In other words, you don’t get that aloof, generic restaurant chain feeling with Dutch Bros, which you might get as a Starbucks customer sometimes.

Consistent Fiscal Growth

All of that warm, fuzzy, touchy-feely stuff might be nice to hear.

Let’s be honest, though: the investors also want to hear about the cold, hard fiscal facts. Show me the money!
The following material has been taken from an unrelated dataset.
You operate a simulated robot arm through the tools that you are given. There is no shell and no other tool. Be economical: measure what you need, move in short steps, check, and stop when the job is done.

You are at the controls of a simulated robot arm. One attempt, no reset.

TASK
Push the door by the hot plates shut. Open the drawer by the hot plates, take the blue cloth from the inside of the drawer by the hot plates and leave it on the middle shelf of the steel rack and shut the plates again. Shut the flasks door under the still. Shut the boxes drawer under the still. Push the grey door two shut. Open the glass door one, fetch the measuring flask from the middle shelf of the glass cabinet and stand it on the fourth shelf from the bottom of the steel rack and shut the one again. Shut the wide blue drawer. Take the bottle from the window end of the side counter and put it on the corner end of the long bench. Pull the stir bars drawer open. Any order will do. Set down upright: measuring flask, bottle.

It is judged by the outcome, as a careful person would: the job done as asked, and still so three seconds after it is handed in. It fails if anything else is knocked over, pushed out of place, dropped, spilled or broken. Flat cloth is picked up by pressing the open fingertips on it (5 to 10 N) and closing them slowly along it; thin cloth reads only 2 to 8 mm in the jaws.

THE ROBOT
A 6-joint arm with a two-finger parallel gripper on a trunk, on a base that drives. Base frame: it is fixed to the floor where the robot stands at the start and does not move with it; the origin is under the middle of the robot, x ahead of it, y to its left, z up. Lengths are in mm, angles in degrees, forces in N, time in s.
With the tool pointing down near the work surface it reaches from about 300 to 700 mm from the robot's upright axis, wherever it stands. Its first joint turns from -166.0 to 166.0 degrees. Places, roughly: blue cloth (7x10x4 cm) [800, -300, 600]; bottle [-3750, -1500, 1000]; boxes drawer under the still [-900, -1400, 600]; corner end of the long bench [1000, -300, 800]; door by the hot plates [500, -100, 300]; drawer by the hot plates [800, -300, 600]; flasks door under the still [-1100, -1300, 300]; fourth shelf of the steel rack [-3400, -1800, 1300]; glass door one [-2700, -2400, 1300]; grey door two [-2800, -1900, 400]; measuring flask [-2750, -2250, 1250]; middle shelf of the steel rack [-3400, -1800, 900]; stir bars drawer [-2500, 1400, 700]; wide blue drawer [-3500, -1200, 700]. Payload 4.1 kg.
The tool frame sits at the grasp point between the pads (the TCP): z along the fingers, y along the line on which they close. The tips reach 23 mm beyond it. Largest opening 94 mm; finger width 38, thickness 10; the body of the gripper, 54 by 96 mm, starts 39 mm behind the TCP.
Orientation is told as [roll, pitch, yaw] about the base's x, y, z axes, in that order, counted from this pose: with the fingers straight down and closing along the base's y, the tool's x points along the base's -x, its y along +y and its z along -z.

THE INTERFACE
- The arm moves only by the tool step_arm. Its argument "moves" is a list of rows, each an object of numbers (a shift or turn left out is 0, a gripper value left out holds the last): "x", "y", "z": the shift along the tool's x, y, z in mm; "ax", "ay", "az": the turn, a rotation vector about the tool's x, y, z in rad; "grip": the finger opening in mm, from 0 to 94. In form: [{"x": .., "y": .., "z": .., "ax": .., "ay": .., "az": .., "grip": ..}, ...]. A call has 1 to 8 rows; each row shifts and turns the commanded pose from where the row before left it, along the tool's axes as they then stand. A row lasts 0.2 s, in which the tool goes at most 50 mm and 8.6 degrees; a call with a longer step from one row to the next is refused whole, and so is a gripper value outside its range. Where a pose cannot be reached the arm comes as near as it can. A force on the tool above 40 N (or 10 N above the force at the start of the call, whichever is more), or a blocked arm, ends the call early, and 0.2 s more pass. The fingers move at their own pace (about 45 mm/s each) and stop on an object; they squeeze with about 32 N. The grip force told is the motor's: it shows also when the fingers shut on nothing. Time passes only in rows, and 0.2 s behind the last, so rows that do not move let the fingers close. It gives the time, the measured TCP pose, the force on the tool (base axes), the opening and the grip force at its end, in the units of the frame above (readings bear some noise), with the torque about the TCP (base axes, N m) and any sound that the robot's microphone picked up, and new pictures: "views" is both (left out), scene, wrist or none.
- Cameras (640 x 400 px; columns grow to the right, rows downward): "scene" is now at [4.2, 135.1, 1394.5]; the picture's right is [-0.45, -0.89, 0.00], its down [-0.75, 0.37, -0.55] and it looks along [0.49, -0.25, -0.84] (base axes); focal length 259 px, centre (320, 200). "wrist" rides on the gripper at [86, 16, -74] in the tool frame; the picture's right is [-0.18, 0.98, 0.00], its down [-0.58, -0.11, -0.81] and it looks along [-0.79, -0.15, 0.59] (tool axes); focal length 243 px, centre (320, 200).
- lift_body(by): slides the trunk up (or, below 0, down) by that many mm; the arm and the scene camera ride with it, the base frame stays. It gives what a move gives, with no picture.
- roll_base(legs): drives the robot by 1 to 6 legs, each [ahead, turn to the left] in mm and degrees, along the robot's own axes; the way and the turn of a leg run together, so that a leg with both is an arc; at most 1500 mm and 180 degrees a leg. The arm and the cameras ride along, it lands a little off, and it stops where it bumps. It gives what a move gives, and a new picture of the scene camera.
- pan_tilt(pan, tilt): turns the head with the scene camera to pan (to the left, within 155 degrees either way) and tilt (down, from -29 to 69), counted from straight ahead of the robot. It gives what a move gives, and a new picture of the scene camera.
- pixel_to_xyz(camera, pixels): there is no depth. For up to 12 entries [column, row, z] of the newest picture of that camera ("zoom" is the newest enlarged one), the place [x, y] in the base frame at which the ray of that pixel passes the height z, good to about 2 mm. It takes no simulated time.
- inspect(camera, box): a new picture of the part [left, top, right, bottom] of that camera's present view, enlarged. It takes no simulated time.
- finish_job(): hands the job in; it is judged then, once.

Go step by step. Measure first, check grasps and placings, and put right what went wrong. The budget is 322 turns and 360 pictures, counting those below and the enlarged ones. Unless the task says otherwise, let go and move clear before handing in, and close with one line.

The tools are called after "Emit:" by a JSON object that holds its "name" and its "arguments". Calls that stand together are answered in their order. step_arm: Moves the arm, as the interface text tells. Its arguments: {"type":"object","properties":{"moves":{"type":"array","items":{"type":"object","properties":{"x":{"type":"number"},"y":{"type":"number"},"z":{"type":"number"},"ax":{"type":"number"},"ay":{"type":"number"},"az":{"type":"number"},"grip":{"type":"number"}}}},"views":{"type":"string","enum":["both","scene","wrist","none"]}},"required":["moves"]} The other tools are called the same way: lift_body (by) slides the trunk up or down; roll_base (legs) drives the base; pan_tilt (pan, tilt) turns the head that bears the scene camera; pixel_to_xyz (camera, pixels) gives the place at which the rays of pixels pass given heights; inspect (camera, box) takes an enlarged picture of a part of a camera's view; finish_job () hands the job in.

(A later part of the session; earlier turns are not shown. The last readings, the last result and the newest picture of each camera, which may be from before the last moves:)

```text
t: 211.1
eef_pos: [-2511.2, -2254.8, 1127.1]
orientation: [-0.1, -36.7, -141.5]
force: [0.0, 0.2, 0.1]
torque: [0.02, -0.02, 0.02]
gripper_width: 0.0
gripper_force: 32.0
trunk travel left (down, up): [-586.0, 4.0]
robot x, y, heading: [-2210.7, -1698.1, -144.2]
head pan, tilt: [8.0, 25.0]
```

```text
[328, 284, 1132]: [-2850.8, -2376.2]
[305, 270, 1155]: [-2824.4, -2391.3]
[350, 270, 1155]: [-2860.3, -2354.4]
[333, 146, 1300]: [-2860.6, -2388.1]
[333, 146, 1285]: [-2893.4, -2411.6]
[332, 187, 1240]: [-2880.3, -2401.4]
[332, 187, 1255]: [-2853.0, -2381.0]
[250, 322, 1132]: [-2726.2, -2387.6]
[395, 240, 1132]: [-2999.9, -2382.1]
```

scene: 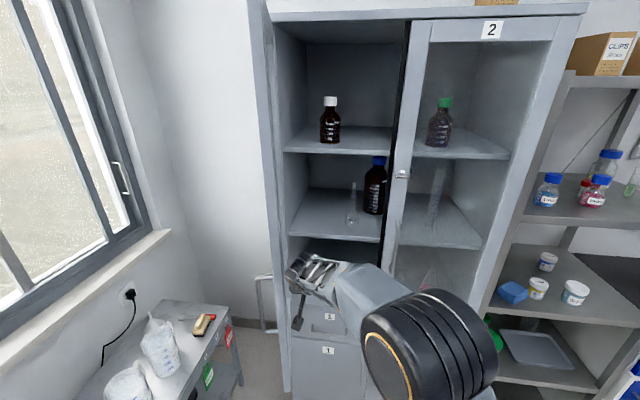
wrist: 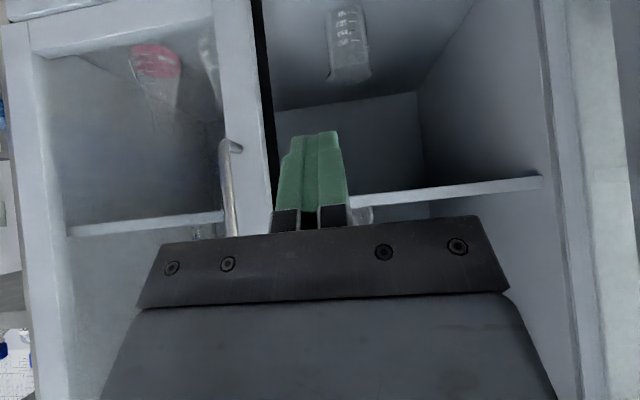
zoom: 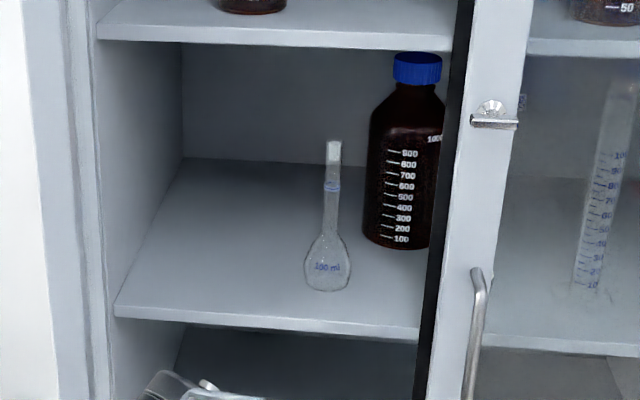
Fair enough. A company prospectus offers some stats which ought to quell the concerns of hard-nosed investors:

  • 14 years of positive same-shop sales
  • 2.3 million Dutch rewards app members in first five months of launch
  • Revenues grew from $186 million in 2018, to $327.4 million in 2020, representing a compound annual growth rate (CAGR) of 33%
  • Adjusted EBITDA increased from $39.6 million in 2018, to $69.8 million in 2020
  • Adjusted EBITDA margin (non-GAAP) of 21.3% in 2020
  • System-wide average unit volume (AUV) grew approximately 3% during 2020 (despite the Covid-19 pandemic and September 2020’s West Coast wildfires) to approximately $1.7 million

Besides all of that, just the fact that Dutch Bros increased its shop count from 254 shops in seven states at the end of 2015, to 471 shops in 11 states as of June 30, 2021, should signal a coffee business in hyper-growth mode.

The Bottom Line

So, it Dutch Bros coffee-first, or people-first? Perhaps it’s some of both, and more.

Really, it’s the sense of community that will continue to drive Dutch Bros’ growth as a business. I just hope that the company doesn’t get too big for its own good and become a Starbucks clone.

As for BROS stock, the IPO hype seems to have caused the share price to overshoot, but it’s come down somewhat.

Hence, it should be fine to take a small position in the stock. It will be enjoyable to watch the story of Dutch Bros unfold – and to witness the share price, hopefully, head higher.

On the date of publication, David Moadel did not have (either directly or indirectly) any positions in the securities mentioned in this article. The opinions expressed in this article are those of the writer, subject to the InvestorPlace.com Publishing Guidelines.